From the shoreline trail, several trails lead inland through the forested interior of evergreens, alders, maples, oaks and moss-covered forest floor toward beautiful Mallard Lake. The lake was originally manmade, to supply water to the mine shafts below. Today, however, it looks very natural, playing host to muskrats, beavers and different species of fish. A bald eagle perched in a dead snag, and the forest was reflected in the pond’s mirror-like surface.
The island is teeming with wildlife, and we were lucky enough to encounter rare albino raccoons, rabbits, otters and deer.
Back at the dock area, the old Pavilion houses an interpretive center and a café that serves a menu of fast food and beverages — and generous servings of ice cream in a cup or on a sugar cone, which were very refreshing after our trek around the island.
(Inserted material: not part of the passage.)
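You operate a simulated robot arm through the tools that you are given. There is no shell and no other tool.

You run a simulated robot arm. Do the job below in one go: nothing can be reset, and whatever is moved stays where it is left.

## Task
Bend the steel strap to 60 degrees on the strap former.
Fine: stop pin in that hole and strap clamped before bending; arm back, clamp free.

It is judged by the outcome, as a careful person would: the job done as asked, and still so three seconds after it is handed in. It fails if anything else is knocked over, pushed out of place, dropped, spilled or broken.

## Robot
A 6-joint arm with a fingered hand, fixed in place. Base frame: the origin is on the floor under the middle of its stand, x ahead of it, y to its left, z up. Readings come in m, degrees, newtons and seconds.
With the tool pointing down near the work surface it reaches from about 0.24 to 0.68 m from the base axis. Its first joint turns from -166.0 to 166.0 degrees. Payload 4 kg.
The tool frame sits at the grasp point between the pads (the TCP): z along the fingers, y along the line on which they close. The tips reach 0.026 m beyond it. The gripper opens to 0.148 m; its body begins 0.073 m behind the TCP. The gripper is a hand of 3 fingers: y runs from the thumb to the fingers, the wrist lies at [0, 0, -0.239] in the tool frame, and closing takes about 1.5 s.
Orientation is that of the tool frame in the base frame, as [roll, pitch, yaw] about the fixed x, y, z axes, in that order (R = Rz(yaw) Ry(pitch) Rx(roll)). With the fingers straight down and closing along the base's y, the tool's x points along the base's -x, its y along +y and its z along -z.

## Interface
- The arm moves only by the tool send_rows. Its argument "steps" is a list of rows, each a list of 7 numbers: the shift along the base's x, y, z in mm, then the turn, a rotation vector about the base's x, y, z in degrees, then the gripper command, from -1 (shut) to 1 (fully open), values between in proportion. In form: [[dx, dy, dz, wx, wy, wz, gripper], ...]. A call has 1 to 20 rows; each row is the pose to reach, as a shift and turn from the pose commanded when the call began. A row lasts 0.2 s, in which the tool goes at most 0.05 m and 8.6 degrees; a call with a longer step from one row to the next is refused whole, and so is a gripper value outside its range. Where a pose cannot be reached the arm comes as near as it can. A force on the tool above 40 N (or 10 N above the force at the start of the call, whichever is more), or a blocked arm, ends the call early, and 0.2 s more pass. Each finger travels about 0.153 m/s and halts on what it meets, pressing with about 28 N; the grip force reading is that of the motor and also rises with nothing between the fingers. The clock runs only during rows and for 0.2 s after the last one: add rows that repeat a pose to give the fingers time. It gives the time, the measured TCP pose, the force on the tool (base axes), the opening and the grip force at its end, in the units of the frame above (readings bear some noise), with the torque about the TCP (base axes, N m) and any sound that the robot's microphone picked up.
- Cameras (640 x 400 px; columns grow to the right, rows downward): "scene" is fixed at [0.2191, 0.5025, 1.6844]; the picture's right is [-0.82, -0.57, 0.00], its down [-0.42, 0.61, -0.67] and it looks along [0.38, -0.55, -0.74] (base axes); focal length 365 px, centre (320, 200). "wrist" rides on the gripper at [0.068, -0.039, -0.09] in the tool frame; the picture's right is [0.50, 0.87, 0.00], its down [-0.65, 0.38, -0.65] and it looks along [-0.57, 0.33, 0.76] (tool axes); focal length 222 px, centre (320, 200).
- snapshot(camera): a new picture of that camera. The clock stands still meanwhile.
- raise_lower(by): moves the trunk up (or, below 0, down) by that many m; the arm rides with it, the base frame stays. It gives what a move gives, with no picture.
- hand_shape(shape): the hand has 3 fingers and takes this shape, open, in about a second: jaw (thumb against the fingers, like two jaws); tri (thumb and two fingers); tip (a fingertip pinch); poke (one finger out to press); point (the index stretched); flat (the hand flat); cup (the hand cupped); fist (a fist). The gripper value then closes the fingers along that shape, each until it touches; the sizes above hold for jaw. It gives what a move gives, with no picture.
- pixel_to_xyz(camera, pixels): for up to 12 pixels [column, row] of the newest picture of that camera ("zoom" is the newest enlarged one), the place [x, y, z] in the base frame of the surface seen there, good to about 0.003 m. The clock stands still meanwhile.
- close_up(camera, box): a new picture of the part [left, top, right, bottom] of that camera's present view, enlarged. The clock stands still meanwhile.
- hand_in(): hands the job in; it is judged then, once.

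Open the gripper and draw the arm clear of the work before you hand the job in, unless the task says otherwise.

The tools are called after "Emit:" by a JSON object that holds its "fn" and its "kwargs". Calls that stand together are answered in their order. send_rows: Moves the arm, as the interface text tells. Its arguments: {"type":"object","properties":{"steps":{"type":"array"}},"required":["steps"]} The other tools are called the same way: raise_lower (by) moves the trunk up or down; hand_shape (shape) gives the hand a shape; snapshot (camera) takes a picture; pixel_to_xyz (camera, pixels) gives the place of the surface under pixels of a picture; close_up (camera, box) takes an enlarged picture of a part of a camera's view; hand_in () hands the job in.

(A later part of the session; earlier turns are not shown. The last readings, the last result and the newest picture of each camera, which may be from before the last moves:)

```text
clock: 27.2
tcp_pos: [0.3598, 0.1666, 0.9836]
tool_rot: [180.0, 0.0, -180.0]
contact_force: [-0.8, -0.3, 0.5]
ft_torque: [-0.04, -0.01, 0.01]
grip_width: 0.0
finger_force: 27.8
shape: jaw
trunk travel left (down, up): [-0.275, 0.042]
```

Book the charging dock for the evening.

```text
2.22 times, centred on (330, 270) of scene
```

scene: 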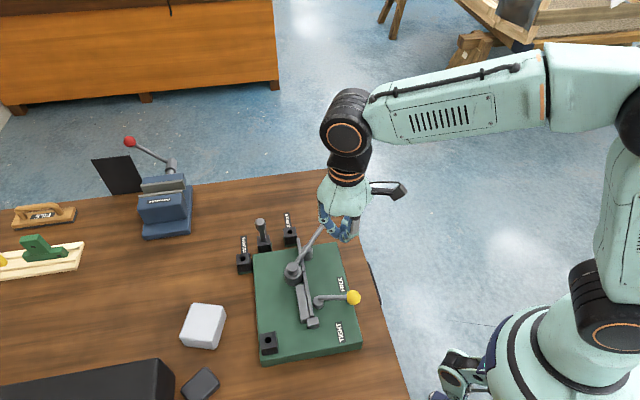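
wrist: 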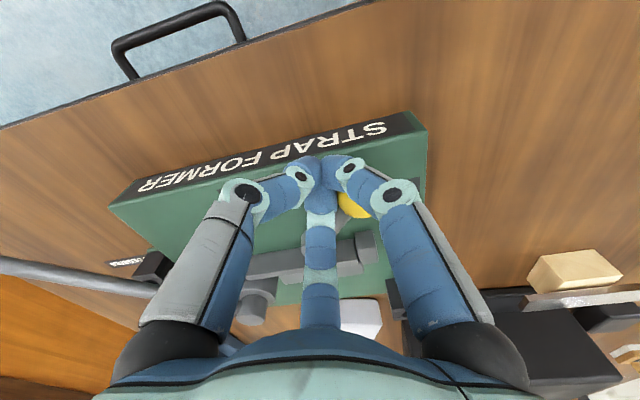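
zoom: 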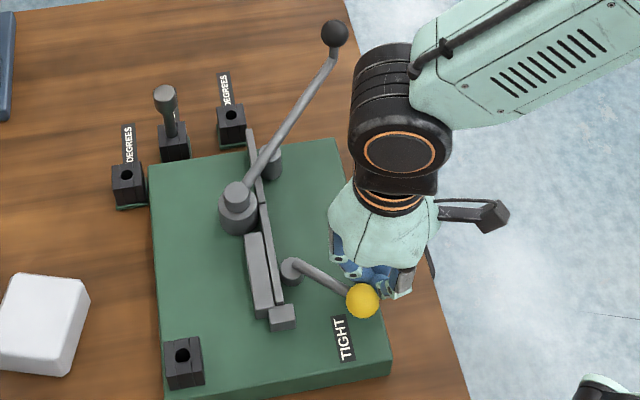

Surrounding the Pavilion are playground equipment, volleyball courts, horseshoe pits and an over-sized checkerboard.
Dinghy to Dinner
For dinner, it was back in the dinghy to motor over to nearby Protection Island and Canada’s first floating pub, the Dingy Dock Pub. In addition to draft beers and other beverages, the pub serves a wide selection of seafood, hamburgers, fish and chips, stir-fry, salads and pizzas. In summer, live entertainment is featured on Friday and Saturday evenings.
Back on Easy Goin’, the sun set behind the mountain backbone of Vancouver Island, turning the sky brilliant shades of red. Sitting on the back deck in the warm evening air, we toasted Newcastle Island and committed to return, as the lights of Nanaimo twinkled across the darkening hills.